> _Exercise_
Report how many lines include the word "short", and nothing besides that number.

* * *

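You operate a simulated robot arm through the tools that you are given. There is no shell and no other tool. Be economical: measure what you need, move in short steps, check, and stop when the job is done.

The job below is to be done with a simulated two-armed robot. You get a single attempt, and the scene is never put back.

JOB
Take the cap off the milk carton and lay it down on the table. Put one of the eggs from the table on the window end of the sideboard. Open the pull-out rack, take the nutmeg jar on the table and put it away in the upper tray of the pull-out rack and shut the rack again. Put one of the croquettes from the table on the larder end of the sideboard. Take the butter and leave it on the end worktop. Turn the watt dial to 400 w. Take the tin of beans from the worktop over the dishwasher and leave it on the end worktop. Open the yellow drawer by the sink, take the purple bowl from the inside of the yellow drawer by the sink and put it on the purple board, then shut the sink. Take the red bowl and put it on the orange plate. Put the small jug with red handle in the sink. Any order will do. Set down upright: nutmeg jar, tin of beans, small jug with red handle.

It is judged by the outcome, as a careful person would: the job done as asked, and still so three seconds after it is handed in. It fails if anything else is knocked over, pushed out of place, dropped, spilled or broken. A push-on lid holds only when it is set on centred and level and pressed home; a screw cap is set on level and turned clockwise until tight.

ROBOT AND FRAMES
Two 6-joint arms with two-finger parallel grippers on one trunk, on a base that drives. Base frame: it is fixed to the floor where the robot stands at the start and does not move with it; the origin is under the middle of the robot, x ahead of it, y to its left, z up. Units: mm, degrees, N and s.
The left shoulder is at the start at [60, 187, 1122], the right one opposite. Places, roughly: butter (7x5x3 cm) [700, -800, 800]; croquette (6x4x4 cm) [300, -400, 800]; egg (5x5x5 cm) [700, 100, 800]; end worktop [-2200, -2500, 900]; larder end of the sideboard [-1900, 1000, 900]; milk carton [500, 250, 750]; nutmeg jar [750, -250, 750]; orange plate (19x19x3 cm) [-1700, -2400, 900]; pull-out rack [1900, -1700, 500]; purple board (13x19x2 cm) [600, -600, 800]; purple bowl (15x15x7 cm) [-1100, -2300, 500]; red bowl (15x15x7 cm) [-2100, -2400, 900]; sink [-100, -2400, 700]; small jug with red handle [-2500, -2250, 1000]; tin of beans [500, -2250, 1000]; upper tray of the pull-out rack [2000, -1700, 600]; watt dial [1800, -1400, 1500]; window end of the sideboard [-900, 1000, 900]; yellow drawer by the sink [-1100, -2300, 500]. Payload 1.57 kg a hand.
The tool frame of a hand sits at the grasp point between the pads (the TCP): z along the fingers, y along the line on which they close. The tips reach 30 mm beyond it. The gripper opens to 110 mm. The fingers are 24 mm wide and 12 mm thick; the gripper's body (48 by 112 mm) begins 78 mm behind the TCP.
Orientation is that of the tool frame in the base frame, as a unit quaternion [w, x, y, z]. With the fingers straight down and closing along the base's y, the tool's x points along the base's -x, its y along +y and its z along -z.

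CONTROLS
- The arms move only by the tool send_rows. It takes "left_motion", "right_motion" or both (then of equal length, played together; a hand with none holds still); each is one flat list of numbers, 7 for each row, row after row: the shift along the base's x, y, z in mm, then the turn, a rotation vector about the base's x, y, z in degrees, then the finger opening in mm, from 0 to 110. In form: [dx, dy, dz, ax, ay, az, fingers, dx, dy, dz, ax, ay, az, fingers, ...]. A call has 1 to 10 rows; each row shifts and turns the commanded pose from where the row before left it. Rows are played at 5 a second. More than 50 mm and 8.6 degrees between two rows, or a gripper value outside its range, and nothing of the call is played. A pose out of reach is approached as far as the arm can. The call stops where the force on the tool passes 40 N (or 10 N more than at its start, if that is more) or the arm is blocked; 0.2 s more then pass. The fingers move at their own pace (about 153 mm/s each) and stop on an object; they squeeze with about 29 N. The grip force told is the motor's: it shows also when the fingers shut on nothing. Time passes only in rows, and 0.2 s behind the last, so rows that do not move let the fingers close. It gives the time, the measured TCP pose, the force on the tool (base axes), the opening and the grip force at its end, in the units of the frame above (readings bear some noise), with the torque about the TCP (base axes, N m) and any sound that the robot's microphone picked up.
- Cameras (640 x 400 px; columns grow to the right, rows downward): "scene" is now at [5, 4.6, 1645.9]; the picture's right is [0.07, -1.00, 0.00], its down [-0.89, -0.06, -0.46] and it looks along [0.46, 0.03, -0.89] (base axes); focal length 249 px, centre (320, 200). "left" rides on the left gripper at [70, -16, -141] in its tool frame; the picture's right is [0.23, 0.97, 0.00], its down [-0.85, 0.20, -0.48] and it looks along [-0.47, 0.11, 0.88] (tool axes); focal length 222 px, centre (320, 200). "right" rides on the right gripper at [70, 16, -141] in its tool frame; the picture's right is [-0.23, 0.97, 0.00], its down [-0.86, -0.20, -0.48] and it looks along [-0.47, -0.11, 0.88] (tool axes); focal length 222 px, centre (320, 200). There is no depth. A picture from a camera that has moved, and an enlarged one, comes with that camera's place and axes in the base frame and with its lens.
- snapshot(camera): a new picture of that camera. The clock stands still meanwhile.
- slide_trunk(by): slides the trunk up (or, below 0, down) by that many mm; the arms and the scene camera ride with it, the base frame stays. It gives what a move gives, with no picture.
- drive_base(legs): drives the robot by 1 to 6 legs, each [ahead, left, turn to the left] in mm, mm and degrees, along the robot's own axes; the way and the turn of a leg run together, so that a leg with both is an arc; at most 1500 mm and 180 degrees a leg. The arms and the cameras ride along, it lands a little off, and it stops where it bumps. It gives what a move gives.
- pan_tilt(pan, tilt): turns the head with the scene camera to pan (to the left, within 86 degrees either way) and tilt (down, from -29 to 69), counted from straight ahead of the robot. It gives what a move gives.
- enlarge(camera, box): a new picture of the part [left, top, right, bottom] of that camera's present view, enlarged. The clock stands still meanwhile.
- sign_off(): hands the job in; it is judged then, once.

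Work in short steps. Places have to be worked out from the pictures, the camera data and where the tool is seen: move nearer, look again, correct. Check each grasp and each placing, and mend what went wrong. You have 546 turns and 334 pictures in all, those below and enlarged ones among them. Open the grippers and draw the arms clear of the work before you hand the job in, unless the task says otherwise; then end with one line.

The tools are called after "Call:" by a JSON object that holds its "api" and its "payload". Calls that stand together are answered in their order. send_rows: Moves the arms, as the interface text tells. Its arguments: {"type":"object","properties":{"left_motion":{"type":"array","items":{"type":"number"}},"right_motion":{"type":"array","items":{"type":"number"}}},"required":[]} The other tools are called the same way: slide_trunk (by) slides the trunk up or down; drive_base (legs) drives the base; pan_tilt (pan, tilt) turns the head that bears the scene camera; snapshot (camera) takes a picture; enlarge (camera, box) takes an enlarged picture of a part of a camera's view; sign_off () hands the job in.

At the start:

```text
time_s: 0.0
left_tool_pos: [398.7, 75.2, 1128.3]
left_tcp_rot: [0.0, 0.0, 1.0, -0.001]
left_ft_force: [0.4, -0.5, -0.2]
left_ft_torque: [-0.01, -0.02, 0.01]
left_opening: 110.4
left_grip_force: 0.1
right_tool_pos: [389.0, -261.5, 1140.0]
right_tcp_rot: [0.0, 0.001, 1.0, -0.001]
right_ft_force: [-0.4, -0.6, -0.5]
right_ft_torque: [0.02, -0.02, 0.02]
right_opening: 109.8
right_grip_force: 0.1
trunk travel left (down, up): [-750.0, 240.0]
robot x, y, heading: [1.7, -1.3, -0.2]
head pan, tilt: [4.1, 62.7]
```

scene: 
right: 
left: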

* * *

> _Written reply_
2